-- Begin --

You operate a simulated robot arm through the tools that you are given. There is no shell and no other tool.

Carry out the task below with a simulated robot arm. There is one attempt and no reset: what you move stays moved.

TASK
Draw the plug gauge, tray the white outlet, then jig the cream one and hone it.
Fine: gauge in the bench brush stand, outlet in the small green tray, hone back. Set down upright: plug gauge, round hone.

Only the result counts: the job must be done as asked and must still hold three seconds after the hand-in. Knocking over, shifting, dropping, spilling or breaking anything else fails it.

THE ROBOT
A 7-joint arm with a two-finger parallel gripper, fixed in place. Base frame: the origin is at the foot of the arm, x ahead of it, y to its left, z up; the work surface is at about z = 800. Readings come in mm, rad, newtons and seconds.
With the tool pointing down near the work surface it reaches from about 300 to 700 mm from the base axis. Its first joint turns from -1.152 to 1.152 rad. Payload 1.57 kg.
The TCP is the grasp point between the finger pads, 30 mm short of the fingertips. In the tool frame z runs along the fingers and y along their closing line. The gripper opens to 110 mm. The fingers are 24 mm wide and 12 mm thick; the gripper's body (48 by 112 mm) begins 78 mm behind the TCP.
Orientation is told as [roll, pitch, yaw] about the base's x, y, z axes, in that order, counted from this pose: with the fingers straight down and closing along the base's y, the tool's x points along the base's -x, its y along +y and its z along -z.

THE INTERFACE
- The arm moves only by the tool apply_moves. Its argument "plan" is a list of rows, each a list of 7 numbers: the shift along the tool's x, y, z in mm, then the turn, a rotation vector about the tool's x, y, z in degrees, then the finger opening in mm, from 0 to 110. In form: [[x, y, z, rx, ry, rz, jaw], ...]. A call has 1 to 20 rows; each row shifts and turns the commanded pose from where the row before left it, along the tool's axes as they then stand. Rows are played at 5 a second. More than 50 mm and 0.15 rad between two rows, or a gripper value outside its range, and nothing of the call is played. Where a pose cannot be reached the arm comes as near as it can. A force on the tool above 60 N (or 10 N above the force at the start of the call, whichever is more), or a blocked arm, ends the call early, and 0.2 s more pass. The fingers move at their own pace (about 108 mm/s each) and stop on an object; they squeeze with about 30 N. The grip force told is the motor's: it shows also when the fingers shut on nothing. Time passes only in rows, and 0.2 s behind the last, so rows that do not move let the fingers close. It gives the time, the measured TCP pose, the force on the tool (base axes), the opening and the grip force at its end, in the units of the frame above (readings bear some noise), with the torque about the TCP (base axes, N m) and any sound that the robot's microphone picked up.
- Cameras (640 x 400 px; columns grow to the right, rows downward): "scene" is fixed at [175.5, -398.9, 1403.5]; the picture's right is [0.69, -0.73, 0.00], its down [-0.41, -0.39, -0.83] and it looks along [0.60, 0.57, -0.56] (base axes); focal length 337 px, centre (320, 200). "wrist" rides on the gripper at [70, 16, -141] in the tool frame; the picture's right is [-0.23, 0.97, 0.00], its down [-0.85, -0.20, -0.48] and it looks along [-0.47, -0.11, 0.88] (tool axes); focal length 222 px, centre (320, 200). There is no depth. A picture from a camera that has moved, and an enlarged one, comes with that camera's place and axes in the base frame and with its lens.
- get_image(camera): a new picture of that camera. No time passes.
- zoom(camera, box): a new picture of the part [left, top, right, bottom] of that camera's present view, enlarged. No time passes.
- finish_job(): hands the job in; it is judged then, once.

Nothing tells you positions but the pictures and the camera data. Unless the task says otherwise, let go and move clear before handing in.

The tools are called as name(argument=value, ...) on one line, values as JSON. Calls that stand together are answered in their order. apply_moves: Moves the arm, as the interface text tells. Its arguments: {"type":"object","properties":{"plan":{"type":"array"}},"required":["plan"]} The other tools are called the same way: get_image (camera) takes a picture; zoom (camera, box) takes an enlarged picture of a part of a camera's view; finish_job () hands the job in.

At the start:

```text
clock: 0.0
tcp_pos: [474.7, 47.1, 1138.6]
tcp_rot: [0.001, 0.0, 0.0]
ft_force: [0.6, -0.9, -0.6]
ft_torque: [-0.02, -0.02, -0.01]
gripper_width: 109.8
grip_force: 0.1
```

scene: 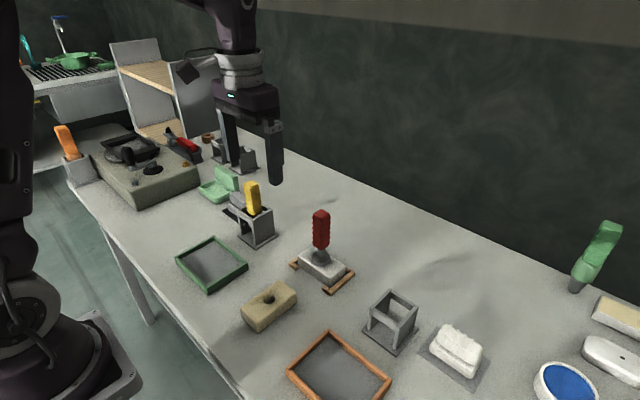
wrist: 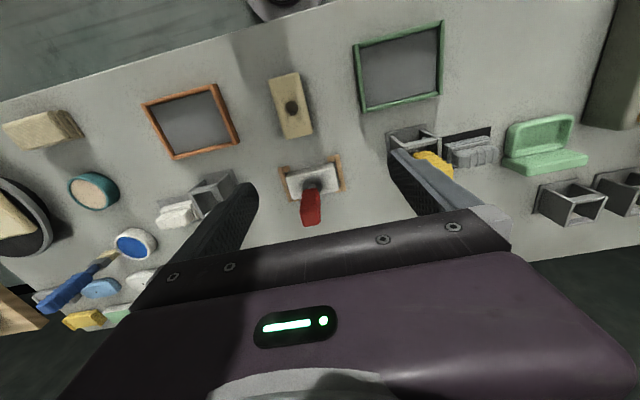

-- End --

_Work to be completed_
Go through the data above and transcribe it in full, omitting any image.

_The result_
You operate a simulated robot arm through the tools that you are given. There is no shell and no other tool.

Carry out the task below with a simulated robot arm. There is one attempt and no reset: what you move stays moved.

TASK
Draw the plug gauge, tray the white outlet, then jig the cream one and hone it.
Fine: gauge in the bench brush stand, outlet in the small green tray, hone back. Set down upright: plug gauge, round hone.

Only the result counts: the job must be done as asked and must still hold three seconds after the hand-in. Knocking over, shifting, dropping, spilling or breaking anything else fails it.

THE ROBOT
A 7-joint arm with a two-finger parallel gripper, fixed in place. Base frame: the origin is at the foot of the arm, x ahead of it, y to its left, z up; the work surface is at about z = 800. Readings come in mm, rad, newtons and seconds.
With the tool pointing down near the work surface it reaches from about 300 to 700 mm from the base axis. Its first joint turns from -1.152 to 1.152 rad. Payload 1.57 kg.
The TCP is the grasp point between the finger pads, 30 mm short of the fingertips. In the tool frame z runs along the fingers and y along their closing line. The gripper opens to 110 mm. The fingers are 24 mm wide and 12 mm thick; the gripper's body (48 by 112 mm) begins 78 mm behind the TCP.
Orientation is told as [roll, pitch, yaw] about the base's x, y, z axes, in that order, counted from this pose: with the fingers straight down and closing along the base's y, the tool's x points along the base's -x, its y along +y and its z along -z.

THE INTERFACE
- The arm moves only by the tool apply_moves. Its argument "plan" is a list of rows, each a list of 7 numbers: the shift along the tool's x, y, z in mm, then the turn, a rotation vector about the tool's x, y, z in degrees, then the finger opening in mm, from 0 to 110. In form: [[x, y, z, rx, ry, rz, jaw], ...]. A call has 1 to 20 rows; each row shifts and turns the commanded pose from where the row before left it, along the tool's axes as they then stand. Rows are played at 5 a second. More than 50 mm and 0.15 rad between two rows, or a gripper value outside its range, and nothing of the call is played. Where a pose cannot be reached the arm comes as near as it can. A force on the tool above 60 N (or 10 N above the force at the start of the call, whichever is more), or a blocked arm, ends the call early, and 0.2 s more pass. The fingers move at their own pace (about 108 mm/s each) and stop on an object; they squeeze with about 30 N. The grip force told is the motor's: it shows also when the fingers shut on nothing. Time passes only in rows, and 0.2 s behind the last, so rows that do not move let the fingers close. It gives the time, the measured TCP pose, the force on the tool (base axes), the opening and the grip force at its end, in the units of the frame above (readings bear some noise), with the torque about the TCP (base axes, N m) and any sound that the robot's microphone picked up.
- Cameras (640 x 400 px; columns grow to the right, rows downward): "scene" is fixed at [175.5, -398.9, 1403.5]; the picture's right is [0.69, -0.73, 0.00], its down [-0.41, -0.39, -0.83] and it looks along [0.60, 0.57, -0.56] (base axes); focal length 337 px, centre (320, 200). "wrist" rides on the gripper at [70, 16, -141] in the tool frame; the picture's right is [-0.23, 0.97, 0.00], its down [-0.85, -0.20, -0.48] and it looks along [-0.47, -0.11, 0.88] (tool axes); focal length 222 px, centre (320, 200). There is no depth. A picture from a camera that has moved, and an enlarged one, comes with that camera's place and axes in the base frame and with its lens.
- get_image(camera): a new picture of that camera. No time passes.
- zoom(camera, box): a new picture of the part [left, top, right, bottom] of that camera's present view, enlarged. No time passes.
- finish_job(): hands the job in; it is judged then, once.

Nothing tells you positions but the pictures and the camera data. Unless the task says otherwise, let go and move clear before handing in.

The tools are called as name(argument=value, ...) on one line, values as JSON. Calls that stand together are answered in their order. apply_moves: Moves the arm, as the interface text tells. Its arguments: {"type":"object","properties":{"plan":{"type":"array"}},"required":["plan"]} The other tools are called the same way: get_image (camera) takes a picture; zoom (camera, box) takes an enlarged picture of a part of a camera's view; finish_job () hands the job in.

At the start:

```text
clock: 0.0
tcp_pos: [474.7, 47.1, 1138.6]
tcp_rot: [0.001, 0.0, 0.0]
ft_force: [0.6, -0.9, -0.6]
ft_torque: [-0.02, -0.02, -0.01]
gripper_width: 109.8
grip_force: 0.1
```

scene: 
wrist: 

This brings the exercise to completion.